6. There is no robust public interest defence in libel law

We recommend: Strengthen the public interest defence

Tait: The Court already takes into account restrictions on a  journalist to take the steps that may be required of a responsible journalist. However, the idea that journalists and others should be allowed to publish statements which they believe to be true and in the public interest is all very well, until the statement  turns out to  be false. It is not in the public interest for false and damaging statements to go uncorrected, no matter what the journalist believed at  the  time.

7. Comment is not free

We recommend: Expand the definition of fair comment

Tait: Although unpopular with certain sections of the press, Mr Justice Eady has actually clarified and strengthened the defence of fair  comment on a case by case basis.  English law recognises that comment is free, but facts are sacred.
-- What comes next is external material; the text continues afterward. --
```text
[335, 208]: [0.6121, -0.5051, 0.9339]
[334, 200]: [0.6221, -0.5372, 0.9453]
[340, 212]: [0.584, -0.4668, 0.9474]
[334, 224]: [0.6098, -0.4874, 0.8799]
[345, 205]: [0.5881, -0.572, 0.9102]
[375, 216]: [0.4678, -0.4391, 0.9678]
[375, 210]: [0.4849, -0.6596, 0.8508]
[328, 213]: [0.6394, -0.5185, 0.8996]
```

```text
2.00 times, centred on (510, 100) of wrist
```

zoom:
8. The potential cost of defending a libel action is prohibitive

We recommend: Cap base costs and make success fees and ‘After the Event’ (ATE) insurance premiums non-recoverable

Tait: I do agree that the potential cost of defending a libel action is in many cases prohibitive.  Carter-Ruck recommended that costs budgeting should be introduced into this area of  law, as it  has been from 1 October, and in common with most other lawyers, we back firm case management to keep control of costs and to maintain a  level  playing field between the parties.

9. The law does not reflect the arrival of the internet

We recommend: Exempt interactive online services and interactive chat from liability

Tait: I would very much welcome a debate on how our laws could be amended to reflect the arrival  of the internet but the damage caused by an anonymous posting in some cases should not be underestimated.    

10. Not everything deserves a reputation

We recommend: Exempt large and medium-sized corporate bodies and associations from libel law unless they can prove malicious falsehood

Tait: It  makes no sense to me that a large British company, which is damaged by a  libel and might  have to lay off employees as a result, should not be allowed to sue for compensation or clear its name.